A year ago, Jerick McKinnon was a fantasy darling and showing up in the second round of a lot of drafts. After he was lost in the preseason, Matt Breida struggled to stay healthy but turned in good numbers alongside the ancient Alfred Morris. Oh, and Kyle Juszczyk seemed to get 2.5 targets every week.
This season, it seems that the newly-signed Tevin Coleman has been anointed the 49ers' primary back. Is that so? And if it is, just how primary is primary? What is McKinnon's role? What is Breida's? Will we see anything from the youngsters Raheem Mostert and Jeff Wilson? Oh, and will Juszczyk continue to get 2.5 targets every week?
The San Francisco backfield is fascinating heading into 2019. Starting at the bottom first and it is clear that Jeff Wilson and Raheem Mostert will have a battle on their hands to make the final roster. That said they were admirable in the way they filled in last year and should injury befall one of the guys higher in the pecking order they may still have a team role. Kyle Juszczyk has been remarkably consistent in both Baltimore and San Francisco with 40-50 targets a season and averaging around the mid 30 receptions for the last four years.
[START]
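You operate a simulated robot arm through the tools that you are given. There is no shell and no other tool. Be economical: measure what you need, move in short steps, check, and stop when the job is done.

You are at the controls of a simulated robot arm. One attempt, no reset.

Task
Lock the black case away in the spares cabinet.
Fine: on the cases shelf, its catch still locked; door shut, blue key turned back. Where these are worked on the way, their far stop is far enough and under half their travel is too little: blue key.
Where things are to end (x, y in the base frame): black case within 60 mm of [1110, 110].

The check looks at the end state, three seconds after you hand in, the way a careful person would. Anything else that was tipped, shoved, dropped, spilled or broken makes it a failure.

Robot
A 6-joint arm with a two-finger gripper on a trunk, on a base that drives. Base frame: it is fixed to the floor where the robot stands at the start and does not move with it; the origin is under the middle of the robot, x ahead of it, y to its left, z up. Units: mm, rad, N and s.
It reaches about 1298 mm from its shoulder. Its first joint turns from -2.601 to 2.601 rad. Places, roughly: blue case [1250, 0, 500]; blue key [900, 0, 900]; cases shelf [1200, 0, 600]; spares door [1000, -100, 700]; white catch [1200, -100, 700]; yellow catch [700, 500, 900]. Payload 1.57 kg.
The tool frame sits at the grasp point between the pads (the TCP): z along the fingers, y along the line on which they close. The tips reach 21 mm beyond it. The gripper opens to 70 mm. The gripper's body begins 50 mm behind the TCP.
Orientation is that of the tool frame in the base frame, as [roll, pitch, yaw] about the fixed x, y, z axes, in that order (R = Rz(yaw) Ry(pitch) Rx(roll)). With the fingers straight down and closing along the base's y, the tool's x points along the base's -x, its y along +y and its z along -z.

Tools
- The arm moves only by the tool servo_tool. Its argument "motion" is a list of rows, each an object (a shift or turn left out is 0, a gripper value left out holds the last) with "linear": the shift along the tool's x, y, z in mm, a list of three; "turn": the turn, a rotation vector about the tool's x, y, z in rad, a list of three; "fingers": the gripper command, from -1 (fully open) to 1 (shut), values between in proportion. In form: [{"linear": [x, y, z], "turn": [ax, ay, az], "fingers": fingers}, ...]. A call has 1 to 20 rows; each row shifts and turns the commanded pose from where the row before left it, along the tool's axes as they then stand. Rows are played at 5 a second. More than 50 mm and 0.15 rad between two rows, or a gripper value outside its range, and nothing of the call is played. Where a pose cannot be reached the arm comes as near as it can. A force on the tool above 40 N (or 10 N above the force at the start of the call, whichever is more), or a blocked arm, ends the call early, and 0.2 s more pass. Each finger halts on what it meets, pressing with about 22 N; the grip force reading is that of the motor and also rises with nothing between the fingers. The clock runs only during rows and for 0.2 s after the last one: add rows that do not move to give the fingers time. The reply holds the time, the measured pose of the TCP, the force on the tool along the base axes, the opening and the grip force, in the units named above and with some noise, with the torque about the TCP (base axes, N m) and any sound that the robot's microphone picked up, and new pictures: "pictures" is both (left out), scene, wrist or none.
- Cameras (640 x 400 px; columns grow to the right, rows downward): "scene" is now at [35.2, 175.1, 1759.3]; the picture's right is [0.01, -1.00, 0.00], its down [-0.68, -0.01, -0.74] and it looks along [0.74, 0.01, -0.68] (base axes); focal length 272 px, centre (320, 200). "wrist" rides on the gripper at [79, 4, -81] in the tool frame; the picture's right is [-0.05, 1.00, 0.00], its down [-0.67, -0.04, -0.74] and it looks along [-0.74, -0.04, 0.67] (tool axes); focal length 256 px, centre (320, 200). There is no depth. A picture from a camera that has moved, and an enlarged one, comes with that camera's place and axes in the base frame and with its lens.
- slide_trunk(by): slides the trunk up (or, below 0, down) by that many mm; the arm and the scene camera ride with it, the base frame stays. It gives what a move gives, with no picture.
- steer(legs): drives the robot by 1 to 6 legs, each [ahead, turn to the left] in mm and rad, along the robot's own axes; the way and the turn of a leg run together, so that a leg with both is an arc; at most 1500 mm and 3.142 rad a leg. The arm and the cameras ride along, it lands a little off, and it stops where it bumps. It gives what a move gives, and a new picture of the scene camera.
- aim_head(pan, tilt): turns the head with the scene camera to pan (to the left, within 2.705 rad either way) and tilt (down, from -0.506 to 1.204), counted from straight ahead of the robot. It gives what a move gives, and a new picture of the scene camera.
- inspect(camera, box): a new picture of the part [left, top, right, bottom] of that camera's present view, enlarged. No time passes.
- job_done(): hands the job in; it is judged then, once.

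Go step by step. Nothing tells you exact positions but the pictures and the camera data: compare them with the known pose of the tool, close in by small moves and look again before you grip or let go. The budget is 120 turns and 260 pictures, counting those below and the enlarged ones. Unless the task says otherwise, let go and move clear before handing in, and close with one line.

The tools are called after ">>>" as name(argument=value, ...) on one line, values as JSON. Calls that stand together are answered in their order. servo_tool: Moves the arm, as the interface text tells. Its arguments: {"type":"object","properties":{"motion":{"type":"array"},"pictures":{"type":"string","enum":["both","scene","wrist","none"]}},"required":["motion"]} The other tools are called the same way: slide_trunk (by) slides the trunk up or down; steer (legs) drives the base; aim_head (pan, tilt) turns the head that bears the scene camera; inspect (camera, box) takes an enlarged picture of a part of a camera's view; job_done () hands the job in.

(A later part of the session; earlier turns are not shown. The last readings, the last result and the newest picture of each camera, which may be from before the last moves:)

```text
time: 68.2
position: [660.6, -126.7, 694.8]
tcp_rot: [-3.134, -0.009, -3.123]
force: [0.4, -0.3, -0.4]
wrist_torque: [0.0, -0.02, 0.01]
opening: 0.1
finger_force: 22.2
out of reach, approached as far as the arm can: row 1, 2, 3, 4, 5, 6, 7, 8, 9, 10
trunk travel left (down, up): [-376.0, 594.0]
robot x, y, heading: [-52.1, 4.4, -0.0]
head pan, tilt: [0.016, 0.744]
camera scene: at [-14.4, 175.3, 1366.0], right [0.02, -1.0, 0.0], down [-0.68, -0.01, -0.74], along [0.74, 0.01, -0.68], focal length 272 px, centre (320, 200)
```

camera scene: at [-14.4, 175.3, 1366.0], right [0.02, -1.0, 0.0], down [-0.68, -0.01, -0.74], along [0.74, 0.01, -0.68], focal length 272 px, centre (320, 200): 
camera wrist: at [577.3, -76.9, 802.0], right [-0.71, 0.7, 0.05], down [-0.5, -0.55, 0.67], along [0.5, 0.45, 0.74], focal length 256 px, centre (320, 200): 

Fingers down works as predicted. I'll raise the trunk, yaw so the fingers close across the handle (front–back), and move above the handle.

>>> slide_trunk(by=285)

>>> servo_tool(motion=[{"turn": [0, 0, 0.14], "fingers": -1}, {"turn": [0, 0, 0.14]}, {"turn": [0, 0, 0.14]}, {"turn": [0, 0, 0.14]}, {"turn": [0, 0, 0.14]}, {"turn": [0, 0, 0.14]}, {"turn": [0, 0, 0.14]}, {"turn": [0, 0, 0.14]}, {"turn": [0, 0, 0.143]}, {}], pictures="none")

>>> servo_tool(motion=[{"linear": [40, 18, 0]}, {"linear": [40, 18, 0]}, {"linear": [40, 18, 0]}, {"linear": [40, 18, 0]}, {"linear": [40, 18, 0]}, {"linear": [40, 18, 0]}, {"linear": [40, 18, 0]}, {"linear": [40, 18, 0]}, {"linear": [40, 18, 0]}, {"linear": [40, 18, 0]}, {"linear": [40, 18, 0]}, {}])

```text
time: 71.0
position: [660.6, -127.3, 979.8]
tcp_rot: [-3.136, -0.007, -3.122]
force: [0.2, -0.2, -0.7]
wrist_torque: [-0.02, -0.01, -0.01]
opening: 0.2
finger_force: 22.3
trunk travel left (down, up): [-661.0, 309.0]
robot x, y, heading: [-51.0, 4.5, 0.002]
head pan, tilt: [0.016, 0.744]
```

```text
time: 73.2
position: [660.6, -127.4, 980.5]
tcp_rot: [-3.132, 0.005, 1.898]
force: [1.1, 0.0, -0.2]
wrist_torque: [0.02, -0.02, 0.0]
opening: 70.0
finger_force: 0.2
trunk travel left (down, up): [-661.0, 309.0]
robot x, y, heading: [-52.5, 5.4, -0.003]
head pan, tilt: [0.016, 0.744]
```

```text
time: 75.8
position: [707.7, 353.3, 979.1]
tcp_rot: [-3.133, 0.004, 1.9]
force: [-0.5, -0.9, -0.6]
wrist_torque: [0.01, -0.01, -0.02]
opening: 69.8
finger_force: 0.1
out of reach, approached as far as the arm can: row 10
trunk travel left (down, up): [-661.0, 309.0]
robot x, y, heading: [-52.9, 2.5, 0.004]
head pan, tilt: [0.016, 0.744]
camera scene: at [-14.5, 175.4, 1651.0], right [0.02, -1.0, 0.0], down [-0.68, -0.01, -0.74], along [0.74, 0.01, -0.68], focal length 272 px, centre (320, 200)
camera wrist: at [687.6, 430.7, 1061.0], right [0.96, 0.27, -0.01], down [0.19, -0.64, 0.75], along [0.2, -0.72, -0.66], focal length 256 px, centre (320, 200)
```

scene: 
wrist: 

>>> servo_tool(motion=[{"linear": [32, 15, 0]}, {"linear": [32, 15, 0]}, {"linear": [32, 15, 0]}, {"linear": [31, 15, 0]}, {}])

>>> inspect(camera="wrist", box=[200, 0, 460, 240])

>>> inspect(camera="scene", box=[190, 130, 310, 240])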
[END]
It would be hard to argue for more or less in 2019.
Getting to the heart of the battle, all of Matt Breida, Tevin Coleman and Jerick McKinnon could have a convincing argument made in their favor. Breida, it’s fair to say has overachieved in his career to date, but his constant injuries and his size do him no favors for reliability. His ADP reflects his current value and it is hard to see him getting a substantial role ahead of McKinnon or Coleman.
Jerick McKinnon was pigeonholed for a significant role in 2018 and the fact they signed Tevin Coleman should point to where he sits for 2019. Another advantage for Coleman is the fact he worked with Kyle Shanahan in Atlanta. When in doubt, we should always follow the money and the blind fact is that San Francisco can get rid of both McKinnon and Coleman with a minor cap hit, at any time. We also must be aware that it could be a true job share all year, with a horses for courses approach or simply a team role to limit the workload on any of the backs. All are undersized from a traditional perspective. If I had to rank the pecking order as to which order they finish in it would be Coleman, then McKinnon and Breida at the tail of the three backs.
It borders on lazy analysis, but this strikes me as a situation that will work itself out via the injury list. I suspect whoever is healthy in a given week will be a viable play in most fantasy leagues. In those rare instances when both McKinnon and Coleman are healthy, the 49ers will have a thriving ground game but it'll be maddening as a fantasy manager to try to get it right.